Aunque resulte curioso, a cierta edad el chaleco provee al atuendo masculino de un equilibrio y una contención ajena al derroche. Aunque sea inaceptable a primera vista, en determinada época de la vida la acumulación de factores contribuye a la síntesis en lugar de alimentar el despilfarro. Oro, plata, ónix nos dicen mucho cuando adornan la segunda piel de un caballero. El secreto es el siguiente: la vejez otorga licencia y oficio para el crimen, la impunidad y lo invisible. Amparándose en el rito, cierto tipo de vejez repliega los factores. Ante los surcos en su rostro, ellos se amedrentan y obedecen.

IX

Sospechar de lo nuevo como si fuese anticuado y explorar lo viejo como si del futuro se tratase es el modelo de tregua a ser firmada con la costumbre. La época en que uno se inspira, el lugar en que hurta las ideas, la figura a quien emula —Byron, Wilde, Fitzgerald, Porfirio Rubirosa— son variables que permiten luchar con la tradición. Refinarlas y ejercer el derecho a desechar y acoger, el derecho al discernimiento, es el privilegio que la libertad regala a sus pares, criaturas que no conocerán más decoro que el espectro de la elegancia.

X

De igual manera que es preciso desterrar vaqueros, camisas de manga corta, zapatos con suelas de goma y trajes azul marino sin rayas (atavío universal del político, esa escoria), de la misma forma hay que preservar la corbata, defenderla con igual tesón romántico que el aplicado a defender el sombrero, con igual fatalidad y premonición de fracaso. No podría ser de otro modo si la apuesta del plebeyo es jugar con lo imposible.

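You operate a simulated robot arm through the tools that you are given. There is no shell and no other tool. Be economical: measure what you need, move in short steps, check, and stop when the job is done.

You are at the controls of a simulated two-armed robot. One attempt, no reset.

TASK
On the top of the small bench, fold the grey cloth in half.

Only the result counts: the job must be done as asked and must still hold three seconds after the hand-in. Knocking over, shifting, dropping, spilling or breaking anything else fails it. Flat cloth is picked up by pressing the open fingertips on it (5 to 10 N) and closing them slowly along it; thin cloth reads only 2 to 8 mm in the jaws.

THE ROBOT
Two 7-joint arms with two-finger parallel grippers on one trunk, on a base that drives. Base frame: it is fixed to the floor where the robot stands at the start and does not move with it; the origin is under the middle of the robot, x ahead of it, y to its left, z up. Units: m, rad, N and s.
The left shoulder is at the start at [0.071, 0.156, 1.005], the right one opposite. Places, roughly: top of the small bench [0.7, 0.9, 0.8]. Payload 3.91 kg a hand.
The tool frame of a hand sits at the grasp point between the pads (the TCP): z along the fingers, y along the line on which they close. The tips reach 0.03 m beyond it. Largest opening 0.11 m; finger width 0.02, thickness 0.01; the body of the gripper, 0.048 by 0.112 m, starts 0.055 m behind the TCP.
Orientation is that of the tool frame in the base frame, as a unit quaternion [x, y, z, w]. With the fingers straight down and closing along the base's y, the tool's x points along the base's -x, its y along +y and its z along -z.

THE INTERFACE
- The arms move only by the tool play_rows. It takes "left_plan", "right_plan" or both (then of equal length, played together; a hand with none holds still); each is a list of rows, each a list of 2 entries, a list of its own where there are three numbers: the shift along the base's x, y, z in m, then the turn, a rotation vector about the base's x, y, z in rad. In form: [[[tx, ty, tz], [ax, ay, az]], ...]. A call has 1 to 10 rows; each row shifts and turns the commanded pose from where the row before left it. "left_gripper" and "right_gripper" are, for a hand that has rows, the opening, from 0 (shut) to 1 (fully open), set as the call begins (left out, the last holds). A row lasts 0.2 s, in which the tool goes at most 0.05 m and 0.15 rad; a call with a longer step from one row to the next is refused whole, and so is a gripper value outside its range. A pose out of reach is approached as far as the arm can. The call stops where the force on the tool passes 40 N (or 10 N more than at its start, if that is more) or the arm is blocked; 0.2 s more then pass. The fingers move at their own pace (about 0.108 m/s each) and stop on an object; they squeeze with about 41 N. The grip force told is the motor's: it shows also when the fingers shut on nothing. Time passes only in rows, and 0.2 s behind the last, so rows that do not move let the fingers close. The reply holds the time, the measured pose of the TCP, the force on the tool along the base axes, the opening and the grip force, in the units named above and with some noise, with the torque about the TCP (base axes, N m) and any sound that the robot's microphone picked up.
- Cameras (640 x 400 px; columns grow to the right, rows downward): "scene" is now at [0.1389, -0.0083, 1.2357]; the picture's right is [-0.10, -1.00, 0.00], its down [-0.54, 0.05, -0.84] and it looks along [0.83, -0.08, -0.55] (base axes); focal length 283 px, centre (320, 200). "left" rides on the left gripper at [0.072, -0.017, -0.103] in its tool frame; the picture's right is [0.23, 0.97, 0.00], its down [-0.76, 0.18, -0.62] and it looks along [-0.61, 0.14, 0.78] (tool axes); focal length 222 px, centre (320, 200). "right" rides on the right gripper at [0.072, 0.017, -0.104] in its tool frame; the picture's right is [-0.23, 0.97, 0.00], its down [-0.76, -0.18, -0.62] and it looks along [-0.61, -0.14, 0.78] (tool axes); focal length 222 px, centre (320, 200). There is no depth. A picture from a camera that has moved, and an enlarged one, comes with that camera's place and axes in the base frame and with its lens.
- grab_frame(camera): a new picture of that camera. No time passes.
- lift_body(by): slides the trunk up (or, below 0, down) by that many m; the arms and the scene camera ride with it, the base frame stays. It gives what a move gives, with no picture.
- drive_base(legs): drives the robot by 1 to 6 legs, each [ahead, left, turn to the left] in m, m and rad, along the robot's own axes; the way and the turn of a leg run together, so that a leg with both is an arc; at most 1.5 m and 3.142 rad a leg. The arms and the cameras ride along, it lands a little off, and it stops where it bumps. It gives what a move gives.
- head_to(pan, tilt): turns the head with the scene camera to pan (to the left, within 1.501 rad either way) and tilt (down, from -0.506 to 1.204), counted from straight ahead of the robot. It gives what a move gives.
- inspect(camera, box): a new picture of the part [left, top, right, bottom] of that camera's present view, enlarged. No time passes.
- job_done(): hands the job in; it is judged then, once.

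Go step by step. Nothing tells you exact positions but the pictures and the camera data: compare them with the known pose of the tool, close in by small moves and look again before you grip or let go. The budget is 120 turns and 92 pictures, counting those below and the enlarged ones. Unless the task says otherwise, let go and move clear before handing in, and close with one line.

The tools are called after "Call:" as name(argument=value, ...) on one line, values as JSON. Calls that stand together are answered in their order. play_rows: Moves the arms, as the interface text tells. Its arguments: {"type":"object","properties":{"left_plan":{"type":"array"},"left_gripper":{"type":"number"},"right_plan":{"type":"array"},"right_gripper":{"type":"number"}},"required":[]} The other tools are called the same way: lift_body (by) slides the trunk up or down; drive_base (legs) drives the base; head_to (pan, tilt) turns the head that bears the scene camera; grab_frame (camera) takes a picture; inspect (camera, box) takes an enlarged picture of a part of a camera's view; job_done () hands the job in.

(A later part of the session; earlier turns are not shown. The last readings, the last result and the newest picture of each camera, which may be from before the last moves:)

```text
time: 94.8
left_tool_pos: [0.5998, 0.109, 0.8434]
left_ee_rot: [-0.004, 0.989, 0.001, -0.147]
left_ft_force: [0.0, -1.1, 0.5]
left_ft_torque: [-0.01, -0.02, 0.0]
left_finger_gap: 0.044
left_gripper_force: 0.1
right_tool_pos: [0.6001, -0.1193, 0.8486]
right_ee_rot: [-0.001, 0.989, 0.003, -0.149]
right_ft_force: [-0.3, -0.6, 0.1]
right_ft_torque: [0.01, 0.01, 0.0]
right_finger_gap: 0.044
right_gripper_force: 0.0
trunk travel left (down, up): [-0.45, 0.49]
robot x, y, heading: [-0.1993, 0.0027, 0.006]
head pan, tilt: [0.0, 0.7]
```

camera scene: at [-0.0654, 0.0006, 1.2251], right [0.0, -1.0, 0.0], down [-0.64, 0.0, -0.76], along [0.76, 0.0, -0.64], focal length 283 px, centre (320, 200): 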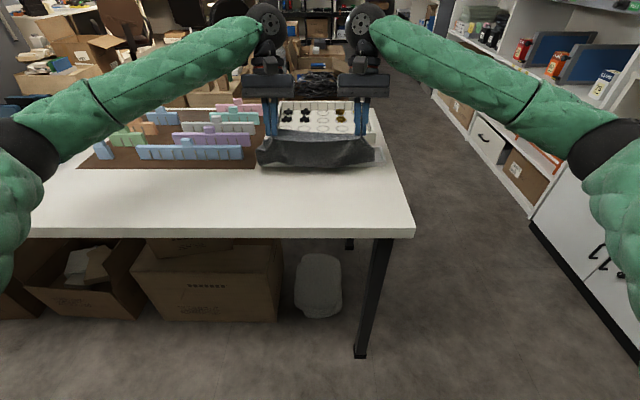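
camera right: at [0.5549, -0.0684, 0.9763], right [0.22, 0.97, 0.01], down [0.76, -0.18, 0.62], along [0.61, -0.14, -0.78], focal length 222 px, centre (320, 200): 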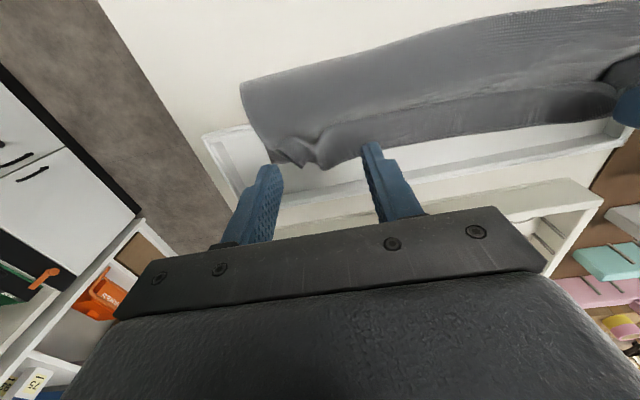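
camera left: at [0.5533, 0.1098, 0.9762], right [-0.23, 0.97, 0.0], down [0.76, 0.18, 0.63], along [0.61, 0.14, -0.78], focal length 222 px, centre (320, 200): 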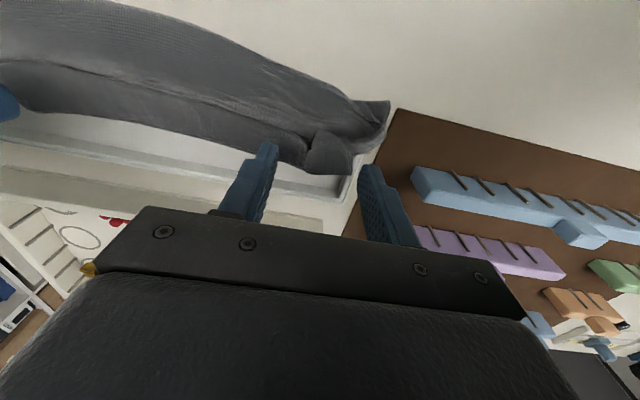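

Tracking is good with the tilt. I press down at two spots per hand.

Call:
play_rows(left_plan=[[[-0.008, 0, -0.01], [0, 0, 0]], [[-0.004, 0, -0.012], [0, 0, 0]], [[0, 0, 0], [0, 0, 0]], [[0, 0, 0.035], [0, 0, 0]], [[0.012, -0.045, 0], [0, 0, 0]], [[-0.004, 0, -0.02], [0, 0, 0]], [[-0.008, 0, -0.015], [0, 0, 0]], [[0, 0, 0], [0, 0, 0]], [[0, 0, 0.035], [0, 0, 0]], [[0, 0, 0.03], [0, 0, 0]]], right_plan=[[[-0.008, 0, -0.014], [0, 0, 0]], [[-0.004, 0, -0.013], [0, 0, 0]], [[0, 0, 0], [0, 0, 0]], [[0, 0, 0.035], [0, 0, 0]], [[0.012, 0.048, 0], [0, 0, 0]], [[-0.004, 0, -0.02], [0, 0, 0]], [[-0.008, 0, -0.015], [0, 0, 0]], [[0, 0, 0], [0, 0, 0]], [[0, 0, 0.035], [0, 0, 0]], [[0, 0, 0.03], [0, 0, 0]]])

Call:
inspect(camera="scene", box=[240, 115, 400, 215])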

No es éste, como ustedes pueden ver, un tratado. Es el arbitrio parcial de un déspota, como a su manera también lo es el refinamiento y la clase. Razonar sobre el vestir no deja de ser inútil porque, o se es preceptivo y despótico, o se divaga y teoriza, postizos gratuitos de lo inelegante. Vestir es, ante todo, una praxis.

Lo dicho involucra un dilema estrictamente masculino: el hombre piensa los procesos, la mujer los ejecuta. Como ven, abrir una sastrería puede ser el sueño de un hombre. Confórmese el varón, entonces, con el arbitrio. Pero ya que cuento con el sastre, acaso la palma de una esposa pueda transformar el viento en un árbol.